### WRITTEN EXERCISE
Type the text block over again with no edits.
# START OF TEXT BLOCK
Entre memórias, fantasmas e paranoia, Kleber Mendonça Filho constrói uma das obras mais arrebatadoras do cinema nacional.
Contexto e Direção
Com “O Agente Secreto”, Kleber Mendonça Filho reafirma seu olhar cinematográfico como um dos mais sofisticados e visionários do cinema contemporâneo. Ambientado no Recife de 1977, o longa é ao mesmo tempo um thriller político, um poema urbano e uma carta de amor às cicatrizes do Brasil.
A trama acompanha Marcelo (Wagner Moura), um homem em fuga de um passado obscuro que tenta reencontrar paz em uma cidade marcada pela repressão e pelo esquecimento. O que ele encontra, porém, é um espelho distorcido da própria nação — onde a memória é moeda, e o silêncio, sobrevivência.
Kleber reconstrói o Recife de sua infância com precisão quase mítica, transformando ruas, cinemas e fachadas em símbolos vivos de resistência. Seu domínio da linguagem visual é absoluto: cada enquadramento carrega camadas de história, dor e ironia, lembrando que o cinema, assim como a memória, é um ato de resistência contra o apagamento.
Narrativa e Temas
“O Agente Secreto” é um filme sobre o invisível. Sobre aquilo que o tempo, o medo e o poder tentaram apagar. Nesse contexto, entre perseguições silenciosas e gestos contidos, o diretor explora a paranoia da ditadura militar e o peso da história que o Brasil insiste em enterrar.
# END OF TEXT BLOCK
# START OF DATASET CONTENT
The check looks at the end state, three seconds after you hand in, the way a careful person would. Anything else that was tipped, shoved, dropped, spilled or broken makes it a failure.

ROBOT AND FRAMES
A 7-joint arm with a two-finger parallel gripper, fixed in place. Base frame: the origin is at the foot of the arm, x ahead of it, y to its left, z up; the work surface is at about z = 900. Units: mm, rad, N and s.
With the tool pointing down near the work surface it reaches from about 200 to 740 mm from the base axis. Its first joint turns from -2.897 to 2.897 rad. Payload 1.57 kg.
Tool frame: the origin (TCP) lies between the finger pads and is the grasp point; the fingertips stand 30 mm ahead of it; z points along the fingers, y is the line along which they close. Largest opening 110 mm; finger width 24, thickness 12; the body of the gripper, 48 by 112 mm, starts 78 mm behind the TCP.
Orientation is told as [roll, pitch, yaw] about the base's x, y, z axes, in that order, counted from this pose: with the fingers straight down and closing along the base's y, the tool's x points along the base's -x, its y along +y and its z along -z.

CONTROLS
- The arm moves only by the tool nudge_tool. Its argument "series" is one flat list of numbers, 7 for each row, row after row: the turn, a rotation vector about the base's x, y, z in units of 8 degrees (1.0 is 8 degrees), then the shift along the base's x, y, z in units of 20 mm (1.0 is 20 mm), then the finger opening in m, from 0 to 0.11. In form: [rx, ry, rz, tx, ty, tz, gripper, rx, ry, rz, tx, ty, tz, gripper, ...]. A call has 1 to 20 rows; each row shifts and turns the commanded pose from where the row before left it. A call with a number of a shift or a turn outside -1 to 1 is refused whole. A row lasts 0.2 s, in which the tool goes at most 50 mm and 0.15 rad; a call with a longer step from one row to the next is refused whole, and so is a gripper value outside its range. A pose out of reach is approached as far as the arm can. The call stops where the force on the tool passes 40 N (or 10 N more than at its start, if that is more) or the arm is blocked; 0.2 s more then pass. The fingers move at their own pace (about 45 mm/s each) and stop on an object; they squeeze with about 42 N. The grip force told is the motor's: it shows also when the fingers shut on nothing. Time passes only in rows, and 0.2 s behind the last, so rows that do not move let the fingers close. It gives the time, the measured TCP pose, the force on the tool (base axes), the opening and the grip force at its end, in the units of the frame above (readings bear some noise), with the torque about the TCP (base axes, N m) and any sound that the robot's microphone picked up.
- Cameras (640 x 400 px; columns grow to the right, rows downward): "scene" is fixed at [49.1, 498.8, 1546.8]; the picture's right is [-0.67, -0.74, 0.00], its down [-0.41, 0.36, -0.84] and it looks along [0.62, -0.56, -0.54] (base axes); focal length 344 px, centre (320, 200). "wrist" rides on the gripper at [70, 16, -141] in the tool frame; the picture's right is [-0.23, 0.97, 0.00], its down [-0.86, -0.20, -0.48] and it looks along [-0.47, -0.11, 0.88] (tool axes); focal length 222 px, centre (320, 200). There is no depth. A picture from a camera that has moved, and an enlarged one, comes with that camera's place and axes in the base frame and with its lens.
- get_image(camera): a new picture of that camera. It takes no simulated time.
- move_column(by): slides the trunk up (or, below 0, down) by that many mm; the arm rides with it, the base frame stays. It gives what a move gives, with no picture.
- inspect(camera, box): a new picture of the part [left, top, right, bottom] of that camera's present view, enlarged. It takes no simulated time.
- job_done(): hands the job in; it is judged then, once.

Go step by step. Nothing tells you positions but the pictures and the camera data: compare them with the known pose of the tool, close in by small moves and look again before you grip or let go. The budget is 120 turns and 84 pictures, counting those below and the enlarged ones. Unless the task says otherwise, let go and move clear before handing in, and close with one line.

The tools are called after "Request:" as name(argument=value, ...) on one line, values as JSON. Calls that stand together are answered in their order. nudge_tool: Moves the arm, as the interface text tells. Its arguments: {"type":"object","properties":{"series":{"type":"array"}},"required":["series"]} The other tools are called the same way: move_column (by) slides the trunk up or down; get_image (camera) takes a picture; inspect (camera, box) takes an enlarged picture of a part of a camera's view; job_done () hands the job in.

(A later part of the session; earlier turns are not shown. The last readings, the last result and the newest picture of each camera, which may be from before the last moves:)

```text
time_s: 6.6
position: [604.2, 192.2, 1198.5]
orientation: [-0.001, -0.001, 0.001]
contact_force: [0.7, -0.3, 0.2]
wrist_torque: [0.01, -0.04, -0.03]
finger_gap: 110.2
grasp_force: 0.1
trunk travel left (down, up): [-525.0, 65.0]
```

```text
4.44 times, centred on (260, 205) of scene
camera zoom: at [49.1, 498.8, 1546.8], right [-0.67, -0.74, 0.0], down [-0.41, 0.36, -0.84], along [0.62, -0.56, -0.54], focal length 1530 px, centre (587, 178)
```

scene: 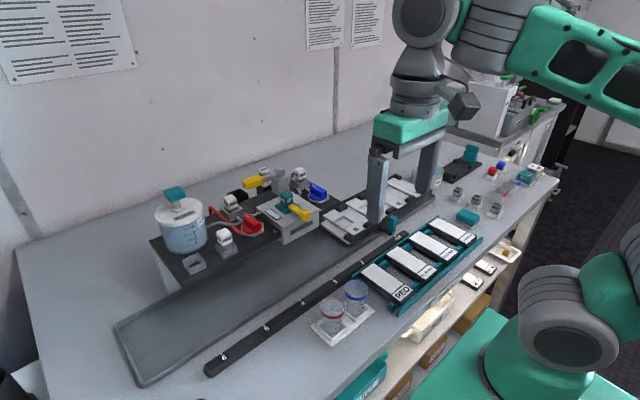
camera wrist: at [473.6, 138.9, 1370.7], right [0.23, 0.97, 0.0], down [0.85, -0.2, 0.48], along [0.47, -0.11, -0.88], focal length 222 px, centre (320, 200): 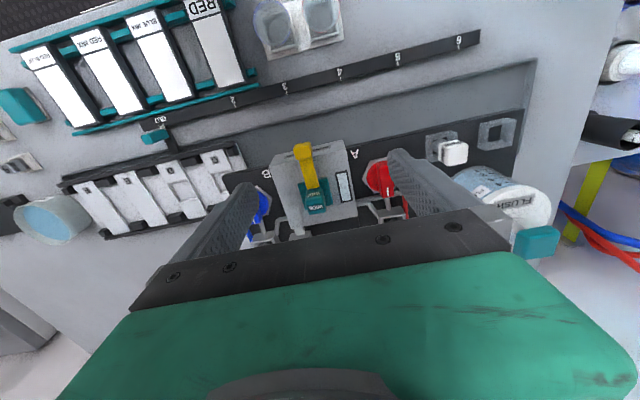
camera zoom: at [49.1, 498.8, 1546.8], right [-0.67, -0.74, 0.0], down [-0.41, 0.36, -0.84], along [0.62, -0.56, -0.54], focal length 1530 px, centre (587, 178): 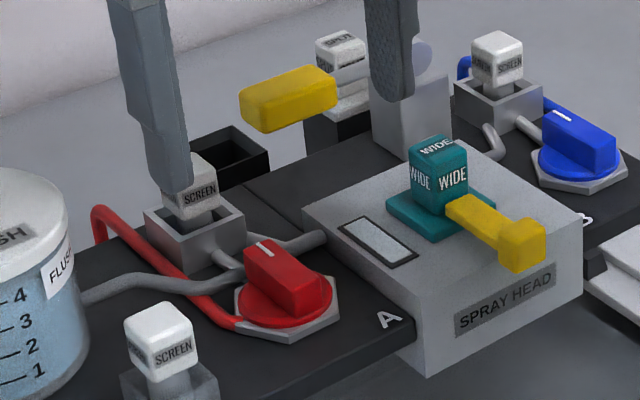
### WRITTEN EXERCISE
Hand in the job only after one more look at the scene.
# END OF DATASET CONTENT
### SOLUTION FOR THIS EXERCISE
Entre memórias, fantasmas e paranoia, Kleber Mendonça Filho constrói uma das obras mais arrebatadoras do cinema nacional.
Contexto e Direção
Com “O Agente Secreto”, Kleber Mendonça Filho reafirma seu olhar cinematográfico como um dos mais sofisticados e visionários do cinema contemporâneo. Ambientado no Recife de 1977, o longa é ao mesmo tempo um thriller político, um poema urbano e uma carta de amor às cicatrizes do Brasil.
A trama acompanha Marcelo (Wagner Moura), um homem em fuga de um passado obscuro que tenta reencontrar paz em uma cidade marcada pela repressão e pelo esquecimento. O que ele encontra, porém, é um espelho distorcido da própria nação — onde a memória é moeda, e o silêncio, sobrevivência.
Kleber reconstrói o Recife de sua infância com precisão quase mítica, transformando ruas, cinemas e fachadas em símbolos vivos de resistência. Seu domínio da linguagem visual é absoluto: cada enquadramento carrega camadas de história, dor e ironia, lembrando que o cinema, assim como a memória, é um ato de resistência contra o apagamento.
Narrativa e Temas
“O Agente Secreto” é um filme sobre o invisível. Sobre aquilo que o tempo, o medo e o poder tentaram apagar. Nesse contexto, entre perseguições silenciosas e gestos contidos, o diretor explora a paranoia da ditadura militar e o peso da história que o Brasil insiste em enterrar.